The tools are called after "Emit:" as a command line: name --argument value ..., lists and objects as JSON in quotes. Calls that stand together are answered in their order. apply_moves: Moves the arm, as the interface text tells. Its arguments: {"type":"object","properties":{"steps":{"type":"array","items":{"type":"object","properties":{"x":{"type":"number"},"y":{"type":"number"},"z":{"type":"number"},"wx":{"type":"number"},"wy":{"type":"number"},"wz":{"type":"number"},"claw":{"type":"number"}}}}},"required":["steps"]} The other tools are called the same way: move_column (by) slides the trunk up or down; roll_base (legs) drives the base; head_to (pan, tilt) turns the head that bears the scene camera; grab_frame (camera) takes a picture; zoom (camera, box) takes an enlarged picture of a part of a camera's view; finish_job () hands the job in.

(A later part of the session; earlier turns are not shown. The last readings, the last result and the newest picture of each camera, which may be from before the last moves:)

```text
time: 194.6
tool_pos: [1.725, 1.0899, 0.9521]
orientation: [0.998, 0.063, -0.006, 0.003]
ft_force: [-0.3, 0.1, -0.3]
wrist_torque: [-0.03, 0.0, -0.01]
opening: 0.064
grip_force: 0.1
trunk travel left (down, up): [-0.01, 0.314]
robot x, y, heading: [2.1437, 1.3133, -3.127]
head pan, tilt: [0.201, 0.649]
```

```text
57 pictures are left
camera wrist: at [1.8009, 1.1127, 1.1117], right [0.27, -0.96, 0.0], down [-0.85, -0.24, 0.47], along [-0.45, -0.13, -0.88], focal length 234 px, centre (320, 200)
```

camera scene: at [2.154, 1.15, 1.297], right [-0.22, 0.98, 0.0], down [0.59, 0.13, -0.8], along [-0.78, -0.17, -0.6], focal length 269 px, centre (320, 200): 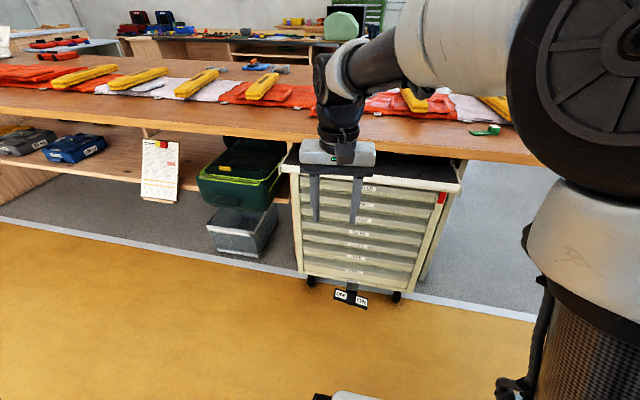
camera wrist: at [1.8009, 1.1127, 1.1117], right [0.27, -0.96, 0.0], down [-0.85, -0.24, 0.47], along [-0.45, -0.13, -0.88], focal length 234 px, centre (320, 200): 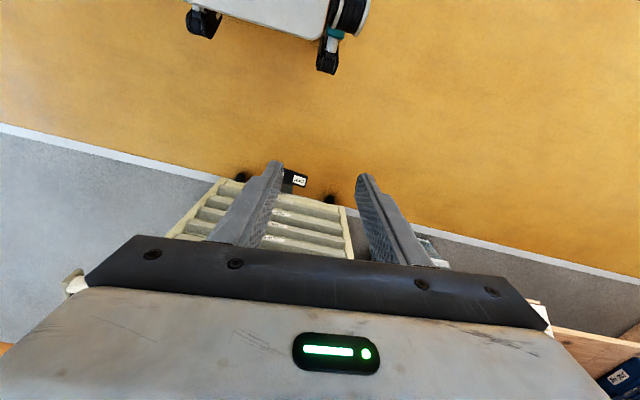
------------------------------------------------------------
• Work to complete:
Quote the material exactly. Pictures stay out.

• Answer:
The tools are called after "Emit:" as a command line: name --argument value ..., lists and objects as JSON in quotes. Calls that stand together are answered in their order. apply_moves: Moves the arm, as the interface text tells. Its arguments: {"type":"object","properties":{"steps":{"type":"array","items":{"type":"object","properties":{"x":{"type":"number"},"y":{"type":"number"},"z":{"type":"number"},"wx":{"type":"number"},"wy":{"type":"number"},"wz":{"type":"number"},"claw":{"type":"number"}}}}},"required":["steps"]} The other tools are called the same way: move_column (by) slides the trunk up or down; roll_base (legs) drives the base; head_to (pan, tilt) turns the head that bears the scene camera; grab_frame (camera) takes a picture; zoom (camera, box) takes an enlarged picture of a part of a camera's view; finish_job () hands the job in.

(A later part of the session; earlier turns are not shown. The last readings, the last result and the newest picture of each camera, which may be from before the last moves:)

```text
time: 194.6
tool_pos: [1.725, 1.0899, 0.9521]
orientation: [0.998, 0.063, -0.006, 0.003]
ft_force: [-0.3, 0.1, -0.3]
wrist_torque: [-0.03, 0.0, -0.01]
opening: 0.064
grip_force: 0.1
trunk travel left (down, up): [-0.01, 0.314]
robot x, y, heading: [2.1437, 1.3133, -3.127]
head pan, tilt: [0.201, 0.649]
```

```text
57 pictures are left
camera wrist: at [1.8009, 1.1127, 1.1117], right [0.27, -0.96, 0.0], down [-0.85, -0.24, 0.47], along [-0.45, -0.13, -0.88], focal length 234 px, centre (320, 200)
```

camera scene: at [2.154, 1.15, 1.297], right [-0.22, 0.98, 0.0], down [0.59, 0.13, -0.8], along [-0.78, -0.17, -0.6], focal length 269 px, centre (320, 200): 
camera wrist: at [1.8009, 1.1127, 1.1117], right [0.27, -0.96, 0.0], down [-0.85, -0.24, 0.47], along [-0.45, -0.13, -0.88], focal length 234 px, centre (320, 200): 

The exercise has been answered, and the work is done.